--- Start of Page ---
Think of household debt as a hole that has to be filled (with money) before big-screen spending can resume. The ratio of "debt relative to income" is a key metric in recovery of the consumer economy. The point at which debt-burdened people "feel" unburdened enough to start spending — that's when their personal economy recovers.
In other words, no recovery without debt reduction in some form. And the slow way — making every banker whole in a depressed jobless economy — can be slow the point of "never gonna happen." Personal debt must be cleared by some faster means.

The barriers to clearing personal debt are many. They include:
  1. Republican desire to kill the economy in order to recapture the White House.

  2. The desire of both Democratic and Republican elites (office holders and power brokers) to make sure their paymasters (sorry, our bankers) don't lose a dime.

  3. The desire of the rubes (sorry, media-led American voters) to make sure no "undeserving" person gets one federal cent that a rube might otherwise pocket for himself.
About the first, need any more be said?

About the second, Krugman notes this about the Obama administration's debt-relief policy:
Unfortunately, the administration’s initial debt relief efforts were ineffectual: Officials imposed so many restrictions to avoid giving relief to “undeserving” debtors that the program went nowhere.
About the third, as soon as Lyndon Johnson–created welfare programs benefited dark people, white America rebelled. From Nixon's "southern strategy" to Reagan's "welfare queens" to Clinton's "welfare reform" — the War on Poverty quickly became a war on the poor. To thunderous bipartisan applause.
--- End of Page ---
--- Start of Source excerpt ---
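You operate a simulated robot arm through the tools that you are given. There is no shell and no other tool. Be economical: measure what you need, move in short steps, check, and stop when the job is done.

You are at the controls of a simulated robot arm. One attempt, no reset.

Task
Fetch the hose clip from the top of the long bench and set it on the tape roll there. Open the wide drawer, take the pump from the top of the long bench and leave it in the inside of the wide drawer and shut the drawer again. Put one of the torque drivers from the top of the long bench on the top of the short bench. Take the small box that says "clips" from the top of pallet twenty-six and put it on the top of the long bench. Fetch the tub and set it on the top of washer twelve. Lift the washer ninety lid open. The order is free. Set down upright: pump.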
--- End of Source excerpt ---
- Required task
Write the next part of the page, the one that starts with "Think of household".

- Expected answer
The Obama administration has apparently seen the light, or at least some of it. Krugman again:
More recently ... the administration has gotten a lot more serious about the [personal debt] issue. And the obvious place to provide debt relief is on mortgages owned by Fannie Mae and Freddie Mac ...

The idea of using Fannie and Freddie has bipartisan support. Indeed, Columbia’s Glenn Hubbard, a top Romney adviser, has called on Fannie and Freddie to let homeowners with little or no equity refinance their mortgages, which could sharply cut their interest payments and provide a major boost to the economy.

The Obama administration supports this idea and has also proposed a special program of relief for deeply troubled borrowers.
That administration support involves Tim Geithner and the Treasury Department. Krugman from a different source:
Treasury Department [has requested that FHFA] offer debt relief to troubled homeowners ... backed by an offer by Treasury to pay up to 63 cents to the FHFA for every dollar of debt forgiven.
But DeMarco, acting head of FHFA, has refused the offer. And that's where things stand. For Krugman, this is unacceptable.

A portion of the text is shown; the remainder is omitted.